● **PASSAGE TO READ**
⟨
Improvements to Estimates of Representative Oil Thickness in the ERSP Calculator. The proposed representative oil thicknesses in the Genwest report fall within the range of observations for opaque black oil and emulsions after spills, as summarized above and considered in the Bonn Agreement (2009). The Genwest (2012) report contains a good summary figure of oil thickness and appearances (Figure III.C-1) consistent with the Bonn Agreement (2009) and field observations.

However, the weakness of the ERSP application as described is the sensitivity of the results to these assumed thickness values, given the wide variability of estimates (orders of magnitude) from models of unclear details and assumptions. The Genwest (2012) analysis did not consider the scale of the thick oil areas and patchiness, so it probably overestimates the oil encounter rate for “Day 2” and “Day 3” of the response to a batch spill (and a response away from the source for a continuous release). The Genwest approach is more appropriate for “Day 1” response to a batch spill or a near-source response to a continuous spill where large areas of contiguous oil are available for skimming operations.
⟩
● **SUPPLIED INFORMATION**
⟨
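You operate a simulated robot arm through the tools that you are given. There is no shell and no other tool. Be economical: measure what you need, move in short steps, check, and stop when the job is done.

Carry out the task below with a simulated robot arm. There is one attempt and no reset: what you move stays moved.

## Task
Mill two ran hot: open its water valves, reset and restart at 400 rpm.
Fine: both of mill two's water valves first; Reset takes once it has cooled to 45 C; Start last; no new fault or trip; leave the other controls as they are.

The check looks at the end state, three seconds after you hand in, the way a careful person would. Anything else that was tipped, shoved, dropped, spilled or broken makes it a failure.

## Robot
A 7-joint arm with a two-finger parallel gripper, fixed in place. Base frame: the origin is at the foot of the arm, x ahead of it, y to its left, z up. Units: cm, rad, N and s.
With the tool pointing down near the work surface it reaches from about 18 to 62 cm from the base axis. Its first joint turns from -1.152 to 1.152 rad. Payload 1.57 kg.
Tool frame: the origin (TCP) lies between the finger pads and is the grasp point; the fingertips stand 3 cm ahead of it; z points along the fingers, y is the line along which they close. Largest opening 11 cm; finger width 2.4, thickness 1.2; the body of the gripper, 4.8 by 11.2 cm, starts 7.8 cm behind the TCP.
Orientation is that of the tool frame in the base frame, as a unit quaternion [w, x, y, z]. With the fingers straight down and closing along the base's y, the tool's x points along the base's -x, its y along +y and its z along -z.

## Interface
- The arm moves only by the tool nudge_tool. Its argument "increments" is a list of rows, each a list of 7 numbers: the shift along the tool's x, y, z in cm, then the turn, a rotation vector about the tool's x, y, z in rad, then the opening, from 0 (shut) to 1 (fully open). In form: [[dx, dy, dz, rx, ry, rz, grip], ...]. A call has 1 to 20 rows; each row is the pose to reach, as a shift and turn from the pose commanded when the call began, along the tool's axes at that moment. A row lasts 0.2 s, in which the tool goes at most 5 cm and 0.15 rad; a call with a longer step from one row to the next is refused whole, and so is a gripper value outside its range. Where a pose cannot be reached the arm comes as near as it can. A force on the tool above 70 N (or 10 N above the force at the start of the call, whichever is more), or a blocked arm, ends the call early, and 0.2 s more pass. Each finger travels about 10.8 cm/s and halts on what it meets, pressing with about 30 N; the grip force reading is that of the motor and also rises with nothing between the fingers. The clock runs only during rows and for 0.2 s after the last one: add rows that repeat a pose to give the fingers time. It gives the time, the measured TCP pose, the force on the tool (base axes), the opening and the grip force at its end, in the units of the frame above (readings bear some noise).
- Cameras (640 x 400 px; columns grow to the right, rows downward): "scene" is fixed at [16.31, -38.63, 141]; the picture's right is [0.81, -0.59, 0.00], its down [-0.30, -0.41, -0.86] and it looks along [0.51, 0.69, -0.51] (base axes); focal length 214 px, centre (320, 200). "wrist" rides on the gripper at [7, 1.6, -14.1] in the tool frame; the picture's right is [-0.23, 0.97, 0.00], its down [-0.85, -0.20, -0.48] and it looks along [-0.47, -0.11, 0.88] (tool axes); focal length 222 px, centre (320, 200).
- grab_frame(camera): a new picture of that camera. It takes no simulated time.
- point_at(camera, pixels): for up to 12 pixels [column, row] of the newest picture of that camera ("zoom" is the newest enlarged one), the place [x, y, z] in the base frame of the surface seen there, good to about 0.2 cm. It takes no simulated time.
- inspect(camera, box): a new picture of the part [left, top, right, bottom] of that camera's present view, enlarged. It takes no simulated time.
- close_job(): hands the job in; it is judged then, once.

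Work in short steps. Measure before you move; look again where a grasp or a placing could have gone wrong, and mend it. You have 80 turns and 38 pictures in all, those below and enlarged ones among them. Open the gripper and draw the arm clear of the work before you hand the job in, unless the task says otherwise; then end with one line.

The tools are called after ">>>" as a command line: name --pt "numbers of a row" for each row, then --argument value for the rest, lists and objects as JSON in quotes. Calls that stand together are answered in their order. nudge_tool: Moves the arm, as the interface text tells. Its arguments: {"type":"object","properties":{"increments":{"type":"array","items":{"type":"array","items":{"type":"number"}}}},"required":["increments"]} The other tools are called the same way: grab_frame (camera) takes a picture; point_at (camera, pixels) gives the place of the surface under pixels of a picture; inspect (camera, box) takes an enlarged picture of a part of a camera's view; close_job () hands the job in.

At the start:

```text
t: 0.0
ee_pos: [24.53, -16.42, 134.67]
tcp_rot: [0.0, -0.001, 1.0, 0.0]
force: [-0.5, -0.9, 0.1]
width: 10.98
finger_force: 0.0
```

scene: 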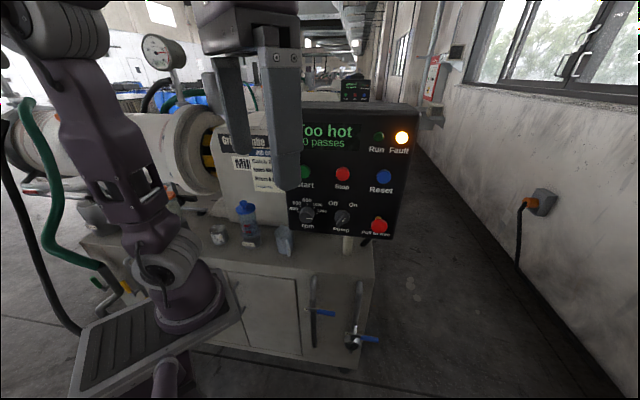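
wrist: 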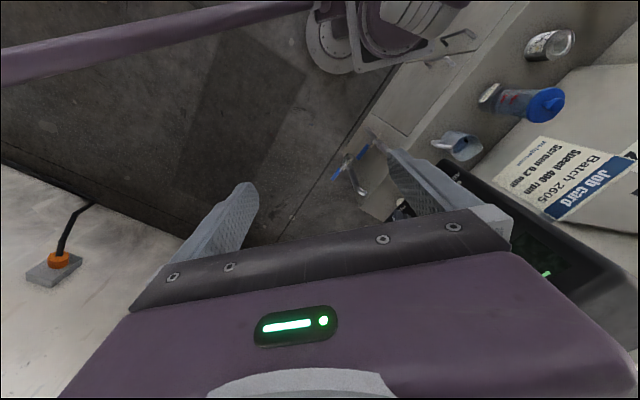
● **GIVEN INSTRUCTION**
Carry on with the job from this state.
⟩
Provide the full wording of the passage to read, which begins "Improvements to Estimates".

● **RESULT**
Improvements to Estimates of Representative Oil Thickness in the ERSP Calculator. The proposed representative oil thicknesses in the Genwest report fall within the range of observations for opaque black oil and emulsions after spills, as summarized above and considered in the Bonn Agreement (2009). The Genwest (2012) report contains a good summary figure of oil thickness and appearances (Figure III.C-1) consistent with the Bonn Agreement (2009) and field observations.

However, the weakness of the ERSP application as described is the sensitivity of the results to these assumed thickness values, given the wide variability of estimates (orders of magnitude) from models of unclear details and assumptions. The Genwest (2012) analysis did not consider the scale of the thick oil areas and patchiness, so it probably overestimates the oil encounter rate for “Day 2” and “Day 3” of the response to a batch spill (and a response away from the source for a continuous release). The Genwest approach is more appropriate for “Day 1” response to a batch spill or a near-source response to a continuous spill where large areas of contiguous oil are available for skimming operations.